Como dice la Declaración del Orden, lo que debemos procurar es “hacer bien la faena de cada día, lo cual, a veces nos pide tanto sacrificio, que, con razón, la podemos comparar con la austeridad de la vida monástica antigua”.  (Declaración, 66)

Leyendo algunos capítulos de la Regla, podríamos llegar a la conclusión de que san Benito es desconfiado, que ve peligros en todas partes, cuando la realidad es que san Benito conoce muy bien la naturaleza humana y sabe de nuestra fragilidad y debilidades, físicas y morales.

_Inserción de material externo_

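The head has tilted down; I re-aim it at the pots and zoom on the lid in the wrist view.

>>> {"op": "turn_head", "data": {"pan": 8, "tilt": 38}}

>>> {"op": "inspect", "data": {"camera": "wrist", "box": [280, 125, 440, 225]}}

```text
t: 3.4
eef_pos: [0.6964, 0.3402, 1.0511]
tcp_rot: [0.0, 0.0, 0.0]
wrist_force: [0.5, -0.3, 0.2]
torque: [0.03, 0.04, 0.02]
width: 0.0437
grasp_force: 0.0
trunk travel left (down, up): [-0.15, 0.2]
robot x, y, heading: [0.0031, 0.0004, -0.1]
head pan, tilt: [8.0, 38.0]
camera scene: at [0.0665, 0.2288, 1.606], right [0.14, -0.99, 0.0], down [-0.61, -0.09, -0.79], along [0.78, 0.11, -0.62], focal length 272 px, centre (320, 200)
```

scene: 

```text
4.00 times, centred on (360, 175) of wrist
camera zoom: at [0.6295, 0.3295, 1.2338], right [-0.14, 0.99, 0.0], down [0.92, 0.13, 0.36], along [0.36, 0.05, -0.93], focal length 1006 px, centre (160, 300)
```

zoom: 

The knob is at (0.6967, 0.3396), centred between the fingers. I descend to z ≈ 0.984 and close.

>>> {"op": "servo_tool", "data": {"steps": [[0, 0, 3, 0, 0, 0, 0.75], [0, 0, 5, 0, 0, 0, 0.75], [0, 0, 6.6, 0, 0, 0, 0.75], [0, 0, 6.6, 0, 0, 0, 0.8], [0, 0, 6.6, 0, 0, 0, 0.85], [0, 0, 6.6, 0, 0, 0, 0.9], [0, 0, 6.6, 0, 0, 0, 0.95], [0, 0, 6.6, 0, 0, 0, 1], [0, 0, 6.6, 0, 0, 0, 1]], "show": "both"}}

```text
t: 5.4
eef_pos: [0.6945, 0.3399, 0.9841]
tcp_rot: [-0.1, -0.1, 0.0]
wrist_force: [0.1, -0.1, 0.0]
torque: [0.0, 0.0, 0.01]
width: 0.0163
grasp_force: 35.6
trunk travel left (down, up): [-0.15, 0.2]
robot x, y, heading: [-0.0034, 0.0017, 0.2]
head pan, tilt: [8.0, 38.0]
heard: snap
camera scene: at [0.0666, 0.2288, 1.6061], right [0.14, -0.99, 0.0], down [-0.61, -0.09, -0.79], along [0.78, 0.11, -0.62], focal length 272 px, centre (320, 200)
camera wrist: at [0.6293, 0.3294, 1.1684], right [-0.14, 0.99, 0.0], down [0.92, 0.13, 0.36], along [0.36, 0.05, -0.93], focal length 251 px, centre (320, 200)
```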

Y todavía añadirá que no debemos de permitir que se infiltre el mal de la avaricia, y dar las coses a un precio más bajo del que pueden dar los seglares. No es que san Benito quiera obstruir alguna vocación al artesanado, y quien dice artesanado se puede decir cualquier responsabilidad que se pueda pedir. Lo que quiere es advertirnos de los riesgos. Otro riesgo no menor sería huir del estudio ante la responsabilidad que se nos pueda pedir. El principio de subsidiaridad es un principio fundamental en la Doctrina Social de la Iglesia, y significa ser responsables de lo que nos corresponde hacer, de lo que se nos pide, con todos sus matices, y lo que es más importante: hacerlo siendo conscientes de que formamos parte de un solo cuerpo, sin el cual cada de nosotros seríamos poca cosa. No aprovecharnos, no olvidando que somos monjes, y que como a tales, no tenemos sentido aislados, a pesar de la etimología del término “monje”.

 

 

 

 

 

 

 

 

 

 

 

 



domingo, 4 de diciembre de 2022

CAPÍTULO 50 LOS HERMANOS QUE TRABAJAN LEJOS DEL ORATORIO O ESTÁN DE VIAJE

 

CAPÍTULO 50

LOS HERMANOS QUE TRABAJAN LEJOS DEL ORATORIO O ESTÁN DE VIAJE

Los hermanos que trabajan muy lejos y no pueden acudir al oratorio a las horas debidas, 2 si el abad comprueba que es así en realidad, 3 celebren el oficio divino en el mismo lugar donde trabajan, arrodillándose con todo respeto delante de Dios. 4 Igualmente, los que son enviados de viaje, no omitan el rezo de las horas prescritas, sino que las celebrarán como les sea posible, y no sean negligentes en cumplir esta tarea de su prestación.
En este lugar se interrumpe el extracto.